### Data extract:
________

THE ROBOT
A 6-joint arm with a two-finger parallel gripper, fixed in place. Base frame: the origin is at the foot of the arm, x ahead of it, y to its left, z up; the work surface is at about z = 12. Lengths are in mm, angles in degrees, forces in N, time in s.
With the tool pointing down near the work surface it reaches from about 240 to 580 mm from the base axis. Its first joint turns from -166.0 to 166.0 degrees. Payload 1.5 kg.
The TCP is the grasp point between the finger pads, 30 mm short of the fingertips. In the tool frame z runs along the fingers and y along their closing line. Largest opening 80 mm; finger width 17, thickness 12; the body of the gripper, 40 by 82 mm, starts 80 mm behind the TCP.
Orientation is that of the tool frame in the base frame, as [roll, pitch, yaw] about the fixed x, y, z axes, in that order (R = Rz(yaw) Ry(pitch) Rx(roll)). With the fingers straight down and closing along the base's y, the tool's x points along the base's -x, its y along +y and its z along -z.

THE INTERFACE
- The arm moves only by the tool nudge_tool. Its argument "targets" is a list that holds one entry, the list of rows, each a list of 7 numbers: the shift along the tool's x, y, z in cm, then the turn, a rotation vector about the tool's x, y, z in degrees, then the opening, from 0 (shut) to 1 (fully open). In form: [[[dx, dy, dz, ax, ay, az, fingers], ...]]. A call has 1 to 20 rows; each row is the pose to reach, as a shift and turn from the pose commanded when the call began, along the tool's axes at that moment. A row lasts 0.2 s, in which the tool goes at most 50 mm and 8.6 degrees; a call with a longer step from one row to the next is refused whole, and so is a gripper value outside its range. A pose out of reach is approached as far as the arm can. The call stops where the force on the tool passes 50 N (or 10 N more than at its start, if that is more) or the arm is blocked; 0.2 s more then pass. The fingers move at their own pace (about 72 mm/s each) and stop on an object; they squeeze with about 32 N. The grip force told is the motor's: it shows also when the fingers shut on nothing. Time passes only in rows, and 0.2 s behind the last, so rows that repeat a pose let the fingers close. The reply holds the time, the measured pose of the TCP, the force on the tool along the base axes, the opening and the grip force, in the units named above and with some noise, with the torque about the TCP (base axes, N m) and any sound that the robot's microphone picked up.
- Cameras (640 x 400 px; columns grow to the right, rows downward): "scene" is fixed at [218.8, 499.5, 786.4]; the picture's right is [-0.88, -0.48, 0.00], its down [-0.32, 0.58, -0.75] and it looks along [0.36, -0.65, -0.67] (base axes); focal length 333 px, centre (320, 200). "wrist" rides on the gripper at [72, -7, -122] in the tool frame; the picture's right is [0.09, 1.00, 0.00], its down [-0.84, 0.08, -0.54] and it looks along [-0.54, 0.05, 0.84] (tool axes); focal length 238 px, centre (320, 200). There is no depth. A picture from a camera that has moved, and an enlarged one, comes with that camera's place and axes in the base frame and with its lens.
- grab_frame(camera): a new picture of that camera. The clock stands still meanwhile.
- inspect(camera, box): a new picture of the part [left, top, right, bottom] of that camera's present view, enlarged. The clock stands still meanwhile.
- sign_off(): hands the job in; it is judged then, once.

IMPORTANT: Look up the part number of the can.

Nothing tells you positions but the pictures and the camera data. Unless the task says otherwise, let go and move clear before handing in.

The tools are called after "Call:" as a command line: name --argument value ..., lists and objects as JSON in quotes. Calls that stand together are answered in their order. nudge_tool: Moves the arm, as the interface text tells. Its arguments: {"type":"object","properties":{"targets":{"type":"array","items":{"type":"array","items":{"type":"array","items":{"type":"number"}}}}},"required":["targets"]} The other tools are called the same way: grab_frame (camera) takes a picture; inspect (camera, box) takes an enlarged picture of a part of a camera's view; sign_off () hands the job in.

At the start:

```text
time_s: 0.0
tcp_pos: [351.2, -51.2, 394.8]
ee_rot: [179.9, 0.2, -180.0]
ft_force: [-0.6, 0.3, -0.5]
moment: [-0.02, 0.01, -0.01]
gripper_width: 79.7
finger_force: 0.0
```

________

### Exercise brief:
From the data above, copy each line that has the string "still".

### Full response:
- grab_frame(camera): a new picture of that camera. The clock stands still meanwhile.
- inspect(camera, box): a new picture of the part [left, top, right, bottom] of that camera's present view, enlarged. The clock stands still meanwhile.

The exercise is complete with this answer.